EXERCISE PROMPT →
State the number of lines that contain the word "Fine", and add nothing else.

(Collected data)
* * *
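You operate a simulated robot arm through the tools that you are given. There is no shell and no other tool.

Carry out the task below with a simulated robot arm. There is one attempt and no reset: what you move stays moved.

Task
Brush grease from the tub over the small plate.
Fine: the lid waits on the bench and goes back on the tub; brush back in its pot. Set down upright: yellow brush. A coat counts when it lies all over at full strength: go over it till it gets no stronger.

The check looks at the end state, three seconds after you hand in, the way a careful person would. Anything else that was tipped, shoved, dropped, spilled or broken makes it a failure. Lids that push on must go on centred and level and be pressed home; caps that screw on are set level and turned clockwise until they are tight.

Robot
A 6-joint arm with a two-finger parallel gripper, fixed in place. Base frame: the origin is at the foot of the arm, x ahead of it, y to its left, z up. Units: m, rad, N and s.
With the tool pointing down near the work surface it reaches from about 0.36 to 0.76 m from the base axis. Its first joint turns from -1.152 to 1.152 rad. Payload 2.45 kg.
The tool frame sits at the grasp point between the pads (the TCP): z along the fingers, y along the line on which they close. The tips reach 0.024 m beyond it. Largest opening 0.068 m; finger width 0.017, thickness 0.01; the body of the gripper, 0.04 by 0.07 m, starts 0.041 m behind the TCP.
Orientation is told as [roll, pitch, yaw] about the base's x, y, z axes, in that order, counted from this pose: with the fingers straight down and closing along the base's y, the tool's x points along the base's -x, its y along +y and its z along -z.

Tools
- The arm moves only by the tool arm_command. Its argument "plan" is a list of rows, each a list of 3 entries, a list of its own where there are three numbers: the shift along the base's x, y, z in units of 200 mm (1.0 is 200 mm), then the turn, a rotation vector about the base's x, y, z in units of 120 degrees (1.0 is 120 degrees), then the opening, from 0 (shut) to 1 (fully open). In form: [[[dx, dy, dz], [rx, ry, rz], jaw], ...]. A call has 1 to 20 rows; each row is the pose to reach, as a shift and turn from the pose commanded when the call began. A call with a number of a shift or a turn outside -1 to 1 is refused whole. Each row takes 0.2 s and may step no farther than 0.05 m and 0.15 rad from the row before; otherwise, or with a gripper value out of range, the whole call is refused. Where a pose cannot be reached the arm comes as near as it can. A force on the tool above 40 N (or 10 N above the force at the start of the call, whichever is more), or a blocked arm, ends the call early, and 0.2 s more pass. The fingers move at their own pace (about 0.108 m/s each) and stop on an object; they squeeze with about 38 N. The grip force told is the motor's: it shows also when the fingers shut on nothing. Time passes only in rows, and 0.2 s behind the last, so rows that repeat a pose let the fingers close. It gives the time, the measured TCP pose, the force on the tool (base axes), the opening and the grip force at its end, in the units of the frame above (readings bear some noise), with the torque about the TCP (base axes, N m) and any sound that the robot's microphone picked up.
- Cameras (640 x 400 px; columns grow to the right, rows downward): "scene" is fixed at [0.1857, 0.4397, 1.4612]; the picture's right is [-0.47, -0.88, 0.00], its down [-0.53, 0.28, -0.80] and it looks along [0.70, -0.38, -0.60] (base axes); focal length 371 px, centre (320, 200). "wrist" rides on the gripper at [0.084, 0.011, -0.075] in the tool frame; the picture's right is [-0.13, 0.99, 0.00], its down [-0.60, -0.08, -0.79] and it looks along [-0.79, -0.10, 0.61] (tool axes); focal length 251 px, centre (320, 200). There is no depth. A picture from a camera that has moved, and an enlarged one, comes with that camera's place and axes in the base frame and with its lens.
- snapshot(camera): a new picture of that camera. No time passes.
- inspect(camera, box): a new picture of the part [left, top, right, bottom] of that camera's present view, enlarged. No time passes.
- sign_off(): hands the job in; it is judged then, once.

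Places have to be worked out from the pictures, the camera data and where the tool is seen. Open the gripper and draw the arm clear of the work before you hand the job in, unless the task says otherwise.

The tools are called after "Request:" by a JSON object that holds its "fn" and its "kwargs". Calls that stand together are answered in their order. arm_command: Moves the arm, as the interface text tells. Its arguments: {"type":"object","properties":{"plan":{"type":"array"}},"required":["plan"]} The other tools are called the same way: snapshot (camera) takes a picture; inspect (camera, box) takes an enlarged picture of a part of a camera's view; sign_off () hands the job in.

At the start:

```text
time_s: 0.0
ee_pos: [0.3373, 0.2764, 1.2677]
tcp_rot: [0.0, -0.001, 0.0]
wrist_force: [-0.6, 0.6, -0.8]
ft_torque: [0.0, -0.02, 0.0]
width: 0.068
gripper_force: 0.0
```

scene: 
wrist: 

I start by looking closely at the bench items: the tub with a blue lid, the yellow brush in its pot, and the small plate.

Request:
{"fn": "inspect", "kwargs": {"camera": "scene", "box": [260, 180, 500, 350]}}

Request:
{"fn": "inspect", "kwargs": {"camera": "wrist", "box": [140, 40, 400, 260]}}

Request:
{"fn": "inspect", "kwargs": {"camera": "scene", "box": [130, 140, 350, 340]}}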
* * *
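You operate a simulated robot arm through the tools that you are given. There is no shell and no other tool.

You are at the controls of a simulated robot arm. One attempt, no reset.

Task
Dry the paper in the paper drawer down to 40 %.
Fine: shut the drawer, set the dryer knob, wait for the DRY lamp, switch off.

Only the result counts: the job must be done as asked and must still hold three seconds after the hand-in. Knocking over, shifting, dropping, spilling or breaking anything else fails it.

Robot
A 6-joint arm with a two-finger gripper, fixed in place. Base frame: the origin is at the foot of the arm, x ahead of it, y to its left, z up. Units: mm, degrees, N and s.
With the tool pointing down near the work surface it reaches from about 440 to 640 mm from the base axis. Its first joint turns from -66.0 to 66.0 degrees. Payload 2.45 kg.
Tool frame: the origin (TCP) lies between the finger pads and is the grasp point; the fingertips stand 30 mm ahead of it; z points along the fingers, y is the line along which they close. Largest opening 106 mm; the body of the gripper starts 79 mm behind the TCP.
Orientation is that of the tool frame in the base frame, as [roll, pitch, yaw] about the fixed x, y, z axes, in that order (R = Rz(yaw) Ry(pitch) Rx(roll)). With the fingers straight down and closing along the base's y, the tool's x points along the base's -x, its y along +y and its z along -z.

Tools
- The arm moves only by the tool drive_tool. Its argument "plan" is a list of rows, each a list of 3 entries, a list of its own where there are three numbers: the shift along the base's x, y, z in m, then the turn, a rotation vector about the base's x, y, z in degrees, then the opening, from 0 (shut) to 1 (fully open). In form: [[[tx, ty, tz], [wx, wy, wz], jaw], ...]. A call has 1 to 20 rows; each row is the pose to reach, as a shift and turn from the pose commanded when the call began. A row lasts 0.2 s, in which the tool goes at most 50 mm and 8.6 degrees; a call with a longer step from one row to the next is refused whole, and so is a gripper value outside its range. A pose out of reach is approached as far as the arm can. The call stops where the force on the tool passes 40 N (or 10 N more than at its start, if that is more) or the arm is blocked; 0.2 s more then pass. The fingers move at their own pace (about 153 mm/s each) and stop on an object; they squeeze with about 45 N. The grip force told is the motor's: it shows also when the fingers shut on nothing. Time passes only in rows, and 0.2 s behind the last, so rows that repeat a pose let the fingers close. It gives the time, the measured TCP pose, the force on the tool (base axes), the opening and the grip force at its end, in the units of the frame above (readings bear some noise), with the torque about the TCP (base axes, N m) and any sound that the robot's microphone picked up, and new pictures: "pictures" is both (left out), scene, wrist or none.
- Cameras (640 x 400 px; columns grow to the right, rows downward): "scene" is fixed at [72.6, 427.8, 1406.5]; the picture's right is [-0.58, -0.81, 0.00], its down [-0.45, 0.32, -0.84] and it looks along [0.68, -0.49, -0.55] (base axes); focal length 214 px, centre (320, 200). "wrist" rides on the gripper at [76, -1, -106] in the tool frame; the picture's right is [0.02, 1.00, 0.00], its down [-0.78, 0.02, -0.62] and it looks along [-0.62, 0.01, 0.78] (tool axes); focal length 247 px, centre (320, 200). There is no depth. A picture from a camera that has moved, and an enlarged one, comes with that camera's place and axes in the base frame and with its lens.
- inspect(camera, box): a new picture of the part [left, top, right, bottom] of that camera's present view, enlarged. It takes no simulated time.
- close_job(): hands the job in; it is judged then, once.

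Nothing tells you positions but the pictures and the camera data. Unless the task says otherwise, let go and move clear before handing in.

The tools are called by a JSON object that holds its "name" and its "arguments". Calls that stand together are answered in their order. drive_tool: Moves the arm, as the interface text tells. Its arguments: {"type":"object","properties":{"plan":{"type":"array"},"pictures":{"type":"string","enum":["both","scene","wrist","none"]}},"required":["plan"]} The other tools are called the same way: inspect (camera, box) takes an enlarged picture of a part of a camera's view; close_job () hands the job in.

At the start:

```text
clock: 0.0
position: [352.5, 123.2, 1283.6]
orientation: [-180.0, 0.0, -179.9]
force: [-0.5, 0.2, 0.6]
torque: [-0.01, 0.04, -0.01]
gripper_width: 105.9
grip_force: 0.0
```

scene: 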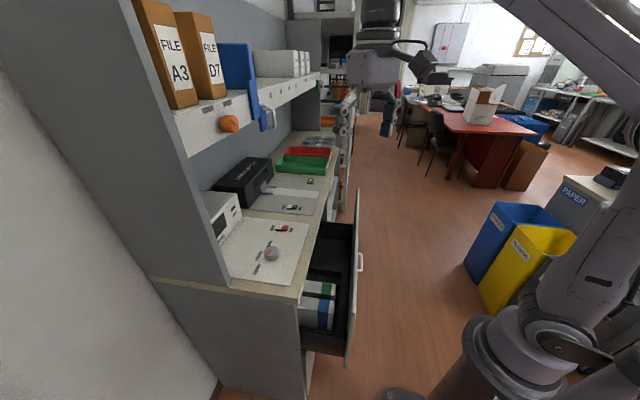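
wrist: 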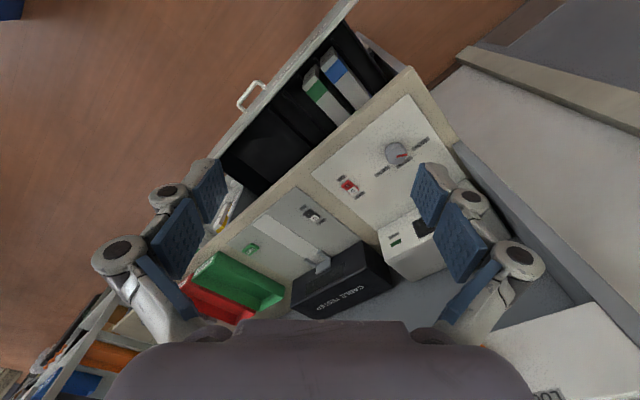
* * *
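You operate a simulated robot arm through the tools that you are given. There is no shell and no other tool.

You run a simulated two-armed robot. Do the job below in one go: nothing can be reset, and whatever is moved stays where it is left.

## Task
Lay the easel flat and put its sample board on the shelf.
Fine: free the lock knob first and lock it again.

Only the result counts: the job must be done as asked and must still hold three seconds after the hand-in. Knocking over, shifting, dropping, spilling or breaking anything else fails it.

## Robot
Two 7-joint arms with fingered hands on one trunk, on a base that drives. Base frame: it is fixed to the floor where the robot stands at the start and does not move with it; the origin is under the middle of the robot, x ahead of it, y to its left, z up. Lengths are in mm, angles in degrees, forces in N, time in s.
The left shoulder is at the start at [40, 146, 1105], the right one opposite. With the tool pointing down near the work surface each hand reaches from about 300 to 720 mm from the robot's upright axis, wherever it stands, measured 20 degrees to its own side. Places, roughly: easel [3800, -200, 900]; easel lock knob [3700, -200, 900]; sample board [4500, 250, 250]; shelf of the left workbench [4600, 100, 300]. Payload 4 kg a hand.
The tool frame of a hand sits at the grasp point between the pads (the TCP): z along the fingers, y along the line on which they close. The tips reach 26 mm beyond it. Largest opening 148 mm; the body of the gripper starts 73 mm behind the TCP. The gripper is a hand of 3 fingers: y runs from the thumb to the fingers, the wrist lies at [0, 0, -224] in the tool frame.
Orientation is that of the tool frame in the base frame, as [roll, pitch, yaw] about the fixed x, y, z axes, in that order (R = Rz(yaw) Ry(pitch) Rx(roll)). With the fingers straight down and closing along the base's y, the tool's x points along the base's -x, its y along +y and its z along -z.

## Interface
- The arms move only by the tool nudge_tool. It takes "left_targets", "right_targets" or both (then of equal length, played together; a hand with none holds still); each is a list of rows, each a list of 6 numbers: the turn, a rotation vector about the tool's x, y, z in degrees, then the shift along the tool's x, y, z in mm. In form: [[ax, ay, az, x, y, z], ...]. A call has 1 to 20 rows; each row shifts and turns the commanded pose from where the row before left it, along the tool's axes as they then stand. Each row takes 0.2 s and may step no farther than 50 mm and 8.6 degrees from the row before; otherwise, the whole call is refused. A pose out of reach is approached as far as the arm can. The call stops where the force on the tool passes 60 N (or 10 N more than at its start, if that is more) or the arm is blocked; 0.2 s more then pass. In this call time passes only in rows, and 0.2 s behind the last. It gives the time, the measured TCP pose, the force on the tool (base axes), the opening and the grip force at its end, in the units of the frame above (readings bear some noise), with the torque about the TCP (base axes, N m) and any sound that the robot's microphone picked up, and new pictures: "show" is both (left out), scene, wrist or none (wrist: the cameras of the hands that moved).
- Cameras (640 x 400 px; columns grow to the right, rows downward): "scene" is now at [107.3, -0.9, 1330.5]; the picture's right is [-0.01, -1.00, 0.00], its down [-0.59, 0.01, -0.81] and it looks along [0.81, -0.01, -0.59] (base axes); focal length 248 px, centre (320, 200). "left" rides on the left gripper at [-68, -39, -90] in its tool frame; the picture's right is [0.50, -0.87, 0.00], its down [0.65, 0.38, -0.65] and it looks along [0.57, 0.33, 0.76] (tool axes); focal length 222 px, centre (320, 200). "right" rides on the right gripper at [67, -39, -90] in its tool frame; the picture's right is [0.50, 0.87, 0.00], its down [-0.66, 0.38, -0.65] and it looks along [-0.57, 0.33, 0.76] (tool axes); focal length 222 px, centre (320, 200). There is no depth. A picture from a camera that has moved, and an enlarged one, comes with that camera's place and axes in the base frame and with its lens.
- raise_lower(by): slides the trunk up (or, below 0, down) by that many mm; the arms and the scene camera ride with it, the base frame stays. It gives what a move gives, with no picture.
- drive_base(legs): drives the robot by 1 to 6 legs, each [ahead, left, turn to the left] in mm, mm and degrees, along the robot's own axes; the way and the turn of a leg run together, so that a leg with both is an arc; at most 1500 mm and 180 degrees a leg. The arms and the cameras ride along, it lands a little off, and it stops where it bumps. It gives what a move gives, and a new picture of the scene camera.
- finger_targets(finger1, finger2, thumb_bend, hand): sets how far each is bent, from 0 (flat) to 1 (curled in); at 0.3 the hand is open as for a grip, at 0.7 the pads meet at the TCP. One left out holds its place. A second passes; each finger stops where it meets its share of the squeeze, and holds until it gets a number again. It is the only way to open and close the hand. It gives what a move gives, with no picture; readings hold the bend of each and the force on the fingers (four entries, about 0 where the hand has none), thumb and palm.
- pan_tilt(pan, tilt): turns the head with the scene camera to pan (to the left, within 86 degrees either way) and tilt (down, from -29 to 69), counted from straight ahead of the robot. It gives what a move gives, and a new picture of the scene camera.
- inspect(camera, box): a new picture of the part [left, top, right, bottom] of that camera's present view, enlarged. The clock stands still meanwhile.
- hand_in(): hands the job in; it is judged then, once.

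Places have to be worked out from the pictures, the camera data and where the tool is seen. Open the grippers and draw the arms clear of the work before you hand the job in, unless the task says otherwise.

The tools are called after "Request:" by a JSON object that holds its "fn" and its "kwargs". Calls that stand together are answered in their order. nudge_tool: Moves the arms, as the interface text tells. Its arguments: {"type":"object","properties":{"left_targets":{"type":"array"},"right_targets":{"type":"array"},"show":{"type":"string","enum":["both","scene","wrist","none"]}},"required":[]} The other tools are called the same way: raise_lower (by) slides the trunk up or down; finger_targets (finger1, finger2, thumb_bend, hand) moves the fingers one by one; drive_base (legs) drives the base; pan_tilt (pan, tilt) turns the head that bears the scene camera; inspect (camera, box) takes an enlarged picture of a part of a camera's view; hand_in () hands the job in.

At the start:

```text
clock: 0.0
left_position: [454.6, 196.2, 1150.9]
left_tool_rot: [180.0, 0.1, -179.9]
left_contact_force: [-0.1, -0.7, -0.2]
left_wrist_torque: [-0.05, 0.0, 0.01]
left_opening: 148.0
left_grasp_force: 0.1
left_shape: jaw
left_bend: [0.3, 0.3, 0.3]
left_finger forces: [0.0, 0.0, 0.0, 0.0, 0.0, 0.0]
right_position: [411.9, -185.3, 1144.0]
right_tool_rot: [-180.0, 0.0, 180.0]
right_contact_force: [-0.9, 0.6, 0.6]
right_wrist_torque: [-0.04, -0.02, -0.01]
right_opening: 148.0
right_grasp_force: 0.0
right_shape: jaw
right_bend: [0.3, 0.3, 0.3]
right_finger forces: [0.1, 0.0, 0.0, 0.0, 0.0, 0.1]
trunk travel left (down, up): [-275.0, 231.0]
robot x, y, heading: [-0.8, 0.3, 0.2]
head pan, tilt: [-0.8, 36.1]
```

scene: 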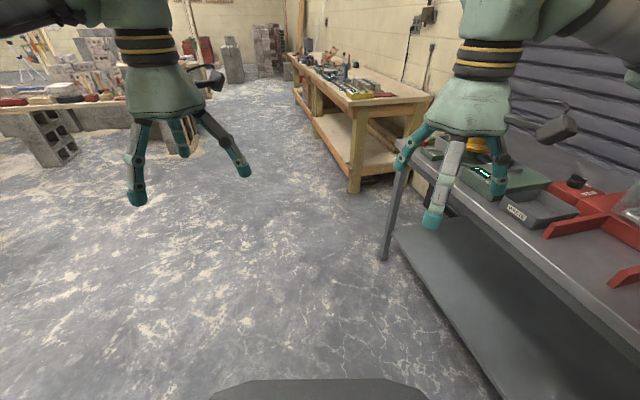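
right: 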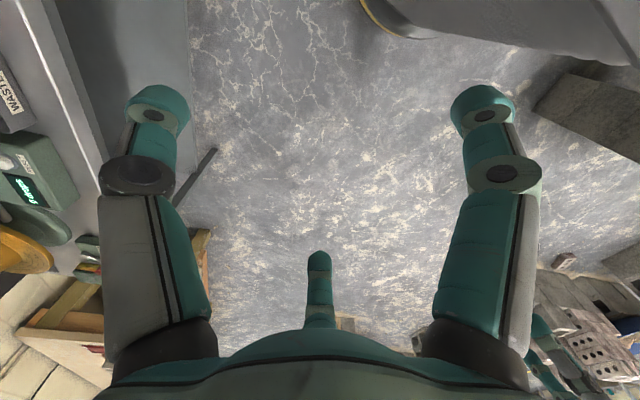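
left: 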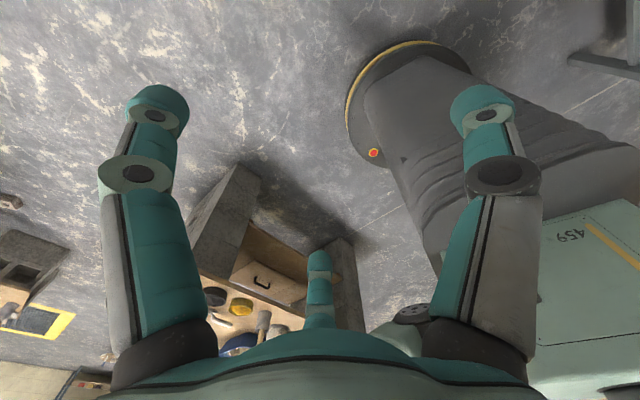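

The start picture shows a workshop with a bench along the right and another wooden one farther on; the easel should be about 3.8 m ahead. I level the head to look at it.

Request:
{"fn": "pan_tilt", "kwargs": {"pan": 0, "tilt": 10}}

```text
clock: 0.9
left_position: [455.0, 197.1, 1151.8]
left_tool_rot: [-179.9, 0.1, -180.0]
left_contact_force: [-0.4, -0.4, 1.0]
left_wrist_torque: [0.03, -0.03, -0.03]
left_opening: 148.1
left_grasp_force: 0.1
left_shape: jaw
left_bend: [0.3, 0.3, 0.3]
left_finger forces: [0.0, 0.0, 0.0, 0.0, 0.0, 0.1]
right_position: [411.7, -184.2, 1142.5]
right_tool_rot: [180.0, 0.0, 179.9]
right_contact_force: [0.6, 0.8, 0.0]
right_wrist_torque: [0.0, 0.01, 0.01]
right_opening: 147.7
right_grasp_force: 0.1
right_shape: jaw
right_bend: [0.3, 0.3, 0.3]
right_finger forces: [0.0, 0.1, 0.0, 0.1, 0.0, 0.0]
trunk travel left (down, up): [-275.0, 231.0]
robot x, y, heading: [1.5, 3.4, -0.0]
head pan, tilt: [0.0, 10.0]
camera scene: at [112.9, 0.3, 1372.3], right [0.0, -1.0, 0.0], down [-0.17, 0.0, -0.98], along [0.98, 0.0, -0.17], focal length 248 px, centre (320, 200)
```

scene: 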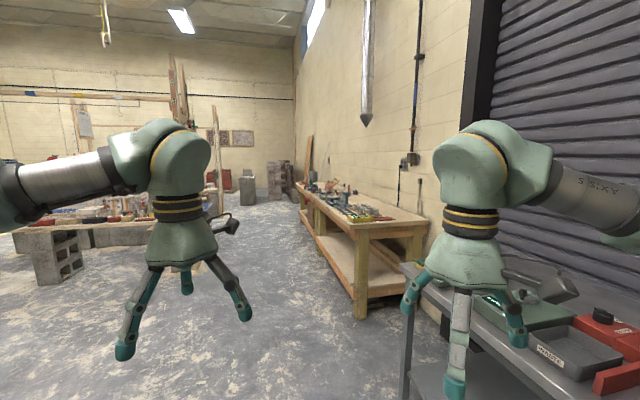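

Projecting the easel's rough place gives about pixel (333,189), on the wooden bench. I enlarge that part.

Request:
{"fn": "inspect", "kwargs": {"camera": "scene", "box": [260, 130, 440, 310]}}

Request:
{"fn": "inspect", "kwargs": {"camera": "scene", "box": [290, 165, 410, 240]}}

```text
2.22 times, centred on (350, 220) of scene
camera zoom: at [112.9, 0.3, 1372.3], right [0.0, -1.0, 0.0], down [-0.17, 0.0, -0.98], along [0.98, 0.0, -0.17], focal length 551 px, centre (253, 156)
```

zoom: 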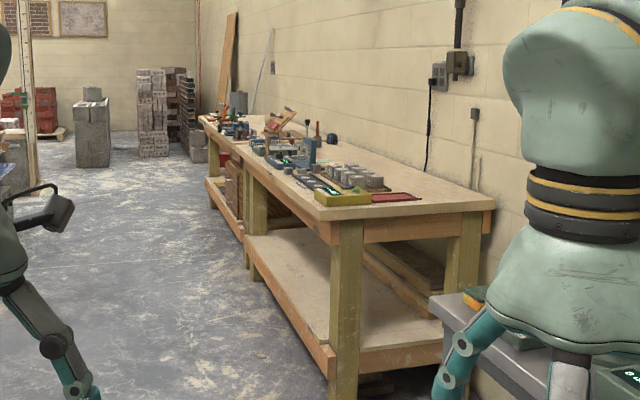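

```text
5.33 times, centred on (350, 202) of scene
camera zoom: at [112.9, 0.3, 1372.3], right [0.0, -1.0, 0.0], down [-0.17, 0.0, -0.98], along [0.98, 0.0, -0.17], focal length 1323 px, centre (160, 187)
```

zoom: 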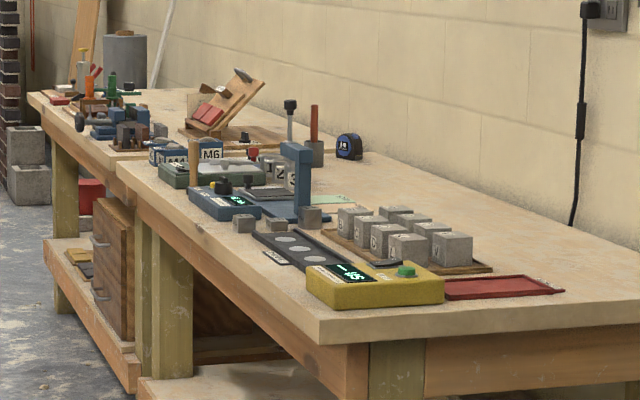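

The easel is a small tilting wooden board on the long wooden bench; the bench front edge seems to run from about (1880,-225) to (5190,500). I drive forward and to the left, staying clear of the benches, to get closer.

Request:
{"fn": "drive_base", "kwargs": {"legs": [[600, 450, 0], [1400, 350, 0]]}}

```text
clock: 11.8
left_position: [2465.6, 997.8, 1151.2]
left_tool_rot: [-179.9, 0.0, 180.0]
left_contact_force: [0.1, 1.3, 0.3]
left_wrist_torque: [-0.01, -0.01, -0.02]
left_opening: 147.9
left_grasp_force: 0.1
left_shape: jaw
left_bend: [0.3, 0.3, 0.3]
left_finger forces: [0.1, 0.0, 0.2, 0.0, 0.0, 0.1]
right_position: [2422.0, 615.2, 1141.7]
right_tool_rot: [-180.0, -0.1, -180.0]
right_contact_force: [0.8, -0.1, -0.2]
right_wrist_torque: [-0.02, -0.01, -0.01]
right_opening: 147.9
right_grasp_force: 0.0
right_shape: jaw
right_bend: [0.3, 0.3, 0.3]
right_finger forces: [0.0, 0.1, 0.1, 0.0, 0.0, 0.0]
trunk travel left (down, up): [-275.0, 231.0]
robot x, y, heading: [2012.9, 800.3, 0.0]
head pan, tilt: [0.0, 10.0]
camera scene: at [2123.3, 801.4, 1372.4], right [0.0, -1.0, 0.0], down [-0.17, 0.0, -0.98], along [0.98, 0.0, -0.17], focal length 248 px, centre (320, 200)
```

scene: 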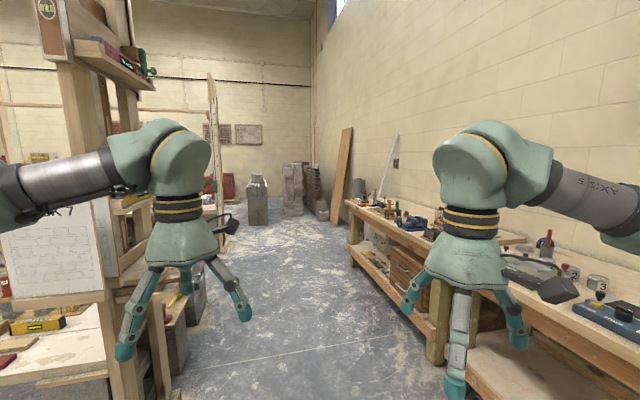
* * *
FINAL RESULT →
3